Was ist damit zu erreichen?

Den größten Effekt erhofft sich die Regierung von den Auflagen für Flüchtlinge ohne Bleibeperspektive. Das betrifft einen beträchtlichen Teil der Neuankömmlinge. Kommunen werden dadurch entlastet, weil aussichtslose Fälle bis zur Abschiebung in zentralen Unterkünften verbleiben müssen. Der eingeschränkte Familiennachzug gilt nur für einen kleinen Teil der Asylbewerber. Da die Bürgerkriegsflüchtlinge aus Syrien seit Dezember wieder einzeln überprüft werden und nur ein geringer Teil von ihnen individuell verfolgt wird, könnte es aber sein, dass diese Personengruppe rasch zunimmt. Im vergangenen Jahr waren es knapp 20 Prozent der Syrer. Insgesamt hatten 160 000 Syrer Asyl beantragt.

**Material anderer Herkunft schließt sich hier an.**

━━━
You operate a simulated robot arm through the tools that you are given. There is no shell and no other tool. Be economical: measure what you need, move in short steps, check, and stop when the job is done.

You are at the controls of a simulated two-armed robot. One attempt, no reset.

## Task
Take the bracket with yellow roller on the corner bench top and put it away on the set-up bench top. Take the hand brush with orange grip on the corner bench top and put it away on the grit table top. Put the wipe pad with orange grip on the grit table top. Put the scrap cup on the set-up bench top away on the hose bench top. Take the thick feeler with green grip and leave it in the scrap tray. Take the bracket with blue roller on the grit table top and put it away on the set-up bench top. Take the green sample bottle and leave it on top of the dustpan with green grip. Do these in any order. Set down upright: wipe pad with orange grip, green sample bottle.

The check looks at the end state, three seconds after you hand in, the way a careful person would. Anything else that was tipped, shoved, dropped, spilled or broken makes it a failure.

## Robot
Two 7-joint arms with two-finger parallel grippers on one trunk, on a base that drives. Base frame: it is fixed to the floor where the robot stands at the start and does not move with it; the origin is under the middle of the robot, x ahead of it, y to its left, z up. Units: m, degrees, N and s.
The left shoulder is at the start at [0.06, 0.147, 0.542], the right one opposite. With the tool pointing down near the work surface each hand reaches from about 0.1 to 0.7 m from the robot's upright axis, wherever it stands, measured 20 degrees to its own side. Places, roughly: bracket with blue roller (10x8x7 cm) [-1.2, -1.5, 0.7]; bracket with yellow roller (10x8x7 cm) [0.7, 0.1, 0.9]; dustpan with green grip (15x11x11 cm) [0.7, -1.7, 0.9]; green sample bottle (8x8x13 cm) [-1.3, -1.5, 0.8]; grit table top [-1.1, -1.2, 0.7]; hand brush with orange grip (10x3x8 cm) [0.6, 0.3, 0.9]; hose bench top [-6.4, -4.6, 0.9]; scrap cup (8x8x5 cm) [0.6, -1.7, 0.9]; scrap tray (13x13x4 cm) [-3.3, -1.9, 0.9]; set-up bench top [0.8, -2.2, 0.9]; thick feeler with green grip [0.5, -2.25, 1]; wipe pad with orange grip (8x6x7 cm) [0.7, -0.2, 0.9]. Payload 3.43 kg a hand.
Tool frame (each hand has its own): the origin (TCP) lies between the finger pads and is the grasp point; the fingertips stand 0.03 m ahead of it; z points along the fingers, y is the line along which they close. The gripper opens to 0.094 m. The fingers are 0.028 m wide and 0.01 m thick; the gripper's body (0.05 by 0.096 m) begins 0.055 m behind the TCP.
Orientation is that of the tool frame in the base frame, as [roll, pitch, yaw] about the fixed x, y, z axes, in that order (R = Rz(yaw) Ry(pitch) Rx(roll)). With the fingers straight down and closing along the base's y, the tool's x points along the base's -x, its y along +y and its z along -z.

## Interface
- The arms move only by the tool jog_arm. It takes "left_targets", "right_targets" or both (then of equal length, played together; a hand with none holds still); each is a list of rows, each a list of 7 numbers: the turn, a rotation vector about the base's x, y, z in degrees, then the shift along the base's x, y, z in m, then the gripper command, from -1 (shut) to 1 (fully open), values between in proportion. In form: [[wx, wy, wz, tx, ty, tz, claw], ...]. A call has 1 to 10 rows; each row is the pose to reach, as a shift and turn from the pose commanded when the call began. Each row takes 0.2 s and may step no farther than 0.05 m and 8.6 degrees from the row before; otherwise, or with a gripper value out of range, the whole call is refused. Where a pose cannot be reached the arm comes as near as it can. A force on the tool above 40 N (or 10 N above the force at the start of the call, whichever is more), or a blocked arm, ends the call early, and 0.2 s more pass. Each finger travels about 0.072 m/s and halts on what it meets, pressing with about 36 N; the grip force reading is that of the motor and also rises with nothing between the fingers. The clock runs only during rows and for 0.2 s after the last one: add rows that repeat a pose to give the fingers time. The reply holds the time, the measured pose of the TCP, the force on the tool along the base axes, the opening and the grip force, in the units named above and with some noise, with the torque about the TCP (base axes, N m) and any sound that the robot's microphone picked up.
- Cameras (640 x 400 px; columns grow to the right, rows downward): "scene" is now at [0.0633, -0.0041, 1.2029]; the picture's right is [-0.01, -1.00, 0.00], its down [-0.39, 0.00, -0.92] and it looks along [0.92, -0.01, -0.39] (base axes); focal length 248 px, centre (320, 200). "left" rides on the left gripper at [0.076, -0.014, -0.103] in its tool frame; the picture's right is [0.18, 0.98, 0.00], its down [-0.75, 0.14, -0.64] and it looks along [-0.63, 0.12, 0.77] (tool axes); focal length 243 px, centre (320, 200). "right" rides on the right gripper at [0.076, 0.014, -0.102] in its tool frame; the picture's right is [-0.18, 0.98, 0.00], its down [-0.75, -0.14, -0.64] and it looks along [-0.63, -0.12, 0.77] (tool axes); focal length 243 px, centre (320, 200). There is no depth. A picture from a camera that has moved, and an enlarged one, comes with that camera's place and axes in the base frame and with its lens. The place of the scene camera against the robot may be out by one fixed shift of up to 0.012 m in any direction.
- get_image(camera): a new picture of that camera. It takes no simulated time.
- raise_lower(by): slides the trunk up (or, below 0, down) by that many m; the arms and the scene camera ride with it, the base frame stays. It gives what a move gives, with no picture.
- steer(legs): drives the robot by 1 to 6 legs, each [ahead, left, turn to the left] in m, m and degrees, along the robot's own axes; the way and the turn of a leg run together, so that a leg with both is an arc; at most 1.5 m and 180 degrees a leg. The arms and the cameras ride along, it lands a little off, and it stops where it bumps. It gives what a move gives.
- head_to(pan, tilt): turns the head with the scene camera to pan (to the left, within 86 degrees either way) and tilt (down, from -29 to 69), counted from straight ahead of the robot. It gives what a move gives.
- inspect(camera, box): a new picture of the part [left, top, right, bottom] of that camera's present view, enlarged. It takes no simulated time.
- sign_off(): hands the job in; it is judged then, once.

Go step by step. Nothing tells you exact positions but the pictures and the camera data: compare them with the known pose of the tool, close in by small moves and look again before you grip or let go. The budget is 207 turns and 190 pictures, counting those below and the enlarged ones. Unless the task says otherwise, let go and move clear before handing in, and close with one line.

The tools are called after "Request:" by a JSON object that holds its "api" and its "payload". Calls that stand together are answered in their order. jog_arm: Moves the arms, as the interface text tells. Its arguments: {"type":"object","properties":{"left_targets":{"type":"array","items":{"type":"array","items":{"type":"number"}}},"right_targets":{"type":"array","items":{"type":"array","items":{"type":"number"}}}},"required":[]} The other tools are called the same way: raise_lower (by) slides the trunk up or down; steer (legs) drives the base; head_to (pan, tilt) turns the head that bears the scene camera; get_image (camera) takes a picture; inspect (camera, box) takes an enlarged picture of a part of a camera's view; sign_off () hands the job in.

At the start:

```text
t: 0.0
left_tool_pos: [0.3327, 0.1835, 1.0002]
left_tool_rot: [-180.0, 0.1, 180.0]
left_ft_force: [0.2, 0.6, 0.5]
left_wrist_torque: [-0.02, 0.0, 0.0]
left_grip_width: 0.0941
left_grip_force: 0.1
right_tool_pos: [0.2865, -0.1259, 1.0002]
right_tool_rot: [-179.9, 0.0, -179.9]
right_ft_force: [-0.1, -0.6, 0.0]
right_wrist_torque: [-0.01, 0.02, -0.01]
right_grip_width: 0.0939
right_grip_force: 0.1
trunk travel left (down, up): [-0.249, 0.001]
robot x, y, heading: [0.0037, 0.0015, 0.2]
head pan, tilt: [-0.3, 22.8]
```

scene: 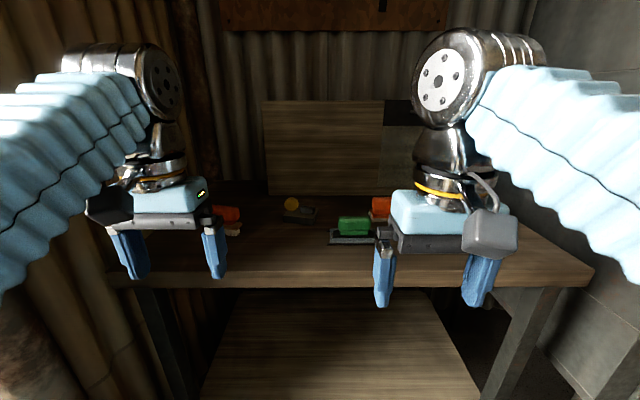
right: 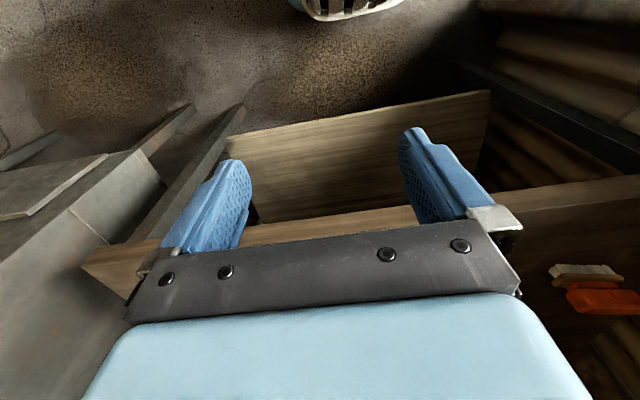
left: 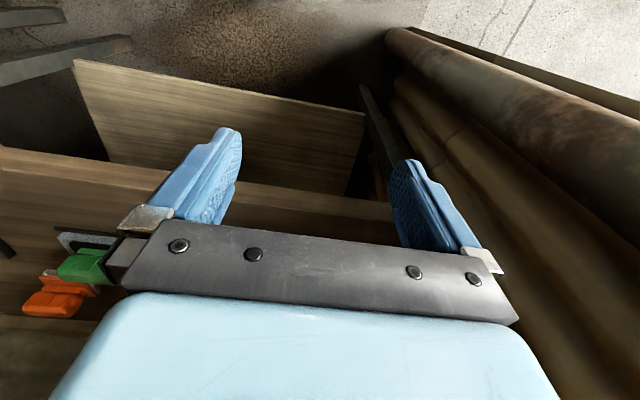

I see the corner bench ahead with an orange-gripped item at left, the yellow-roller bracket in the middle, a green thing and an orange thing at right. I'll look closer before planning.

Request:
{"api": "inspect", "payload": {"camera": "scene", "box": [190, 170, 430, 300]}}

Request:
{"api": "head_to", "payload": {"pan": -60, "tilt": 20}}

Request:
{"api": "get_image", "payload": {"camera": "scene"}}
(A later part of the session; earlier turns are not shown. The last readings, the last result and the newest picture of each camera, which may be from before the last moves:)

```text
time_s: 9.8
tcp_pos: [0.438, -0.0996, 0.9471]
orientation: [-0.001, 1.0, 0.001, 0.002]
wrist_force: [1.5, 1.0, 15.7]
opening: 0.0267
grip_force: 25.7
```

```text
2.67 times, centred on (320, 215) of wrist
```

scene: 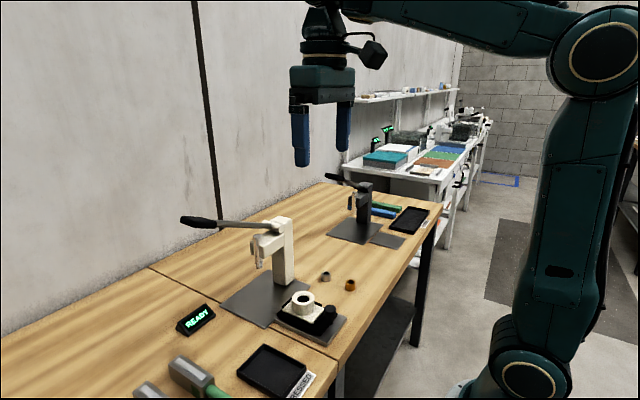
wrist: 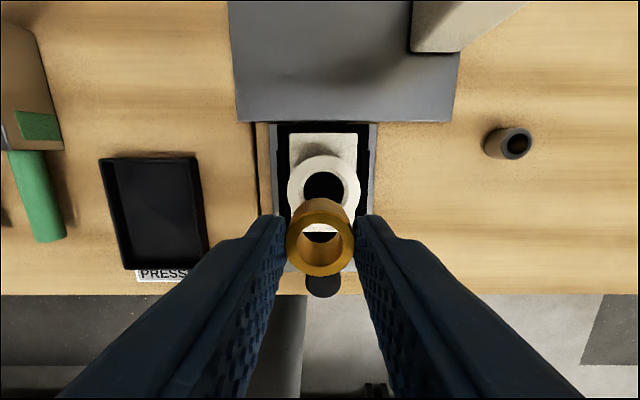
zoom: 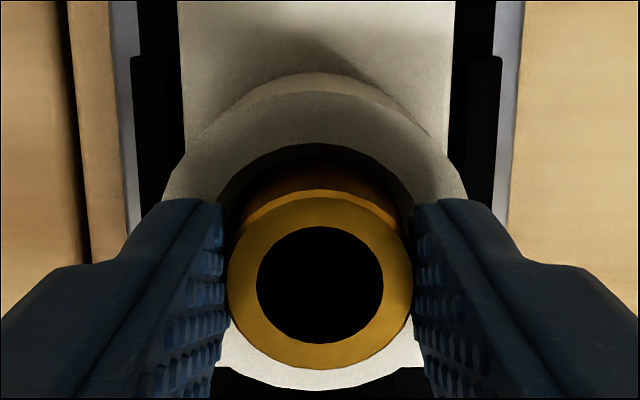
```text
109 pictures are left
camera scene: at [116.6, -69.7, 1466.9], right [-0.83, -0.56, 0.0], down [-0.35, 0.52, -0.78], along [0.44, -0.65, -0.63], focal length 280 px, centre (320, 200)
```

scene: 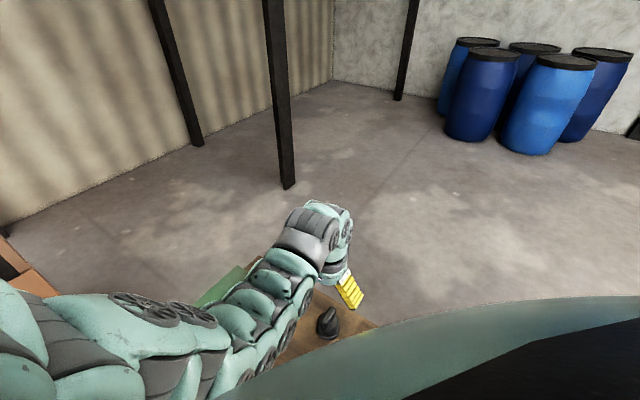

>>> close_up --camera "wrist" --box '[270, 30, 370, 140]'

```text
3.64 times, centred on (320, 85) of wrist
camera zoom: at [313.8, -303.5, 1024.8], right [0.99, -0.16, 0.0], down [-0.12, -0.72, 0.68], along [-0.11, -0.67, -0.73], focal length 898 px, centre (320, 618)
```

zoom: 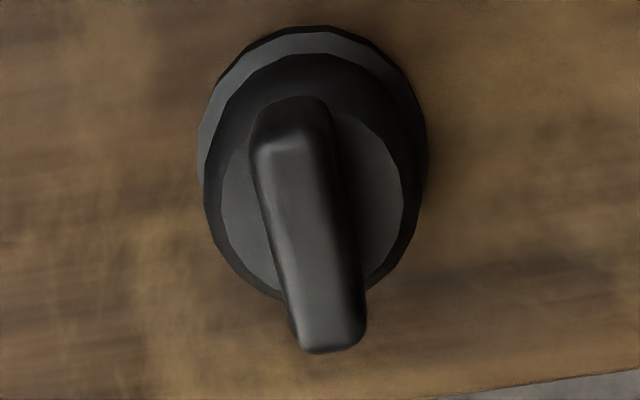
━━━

Ist der Koalitionskrach nun beendet?

Seehofer sagt, sein Treffen mit Merkel und Gabriel sei „ein guter Tag für die Koalition“ gewesen. Die Beschlüsse seien „ein gutes Beispiel dafür, dass wir die Dinge voranbringen und die Koalition handlungsfähig ist“. Mit Merkel habe er sich in „sehr entspannter und wohltuender Atmosphäre“ unterhalten. Allerdings sei er mit seinem Anliegen, die Zahl der Flüchtlinge unter der Obergrenze von 200 000 zu halten, „noch längst nicht am Ziel“. Über den Brandbrief der CSU an die Kanzlerin sei nicht gesprochen worden. Merkel muss sich also auf neuen Druck gefasst machen.

Gibt es weitere Asylreformen?

Bayern will neben dem Balkan und der Maghrebregion weitere sichere Herkunftsstaaten benennen. Vorschläge dafür hat der Freistaat am Freitag im Bundesrat eingereicht: eine Liste mit elf Ländern. Die SPD setzt sich dafür ein, das Bleiberecht von Auszubildenden zu verbessern analog zu den Vorschriften für Studienabsolventen. Diskutiert wird über Wohnsitzauflagen auch für anerkannte Flüchtlinge. Das große Thema der Zukunft ist ein Masterplan für die Integration. Der soll Ende März stehen.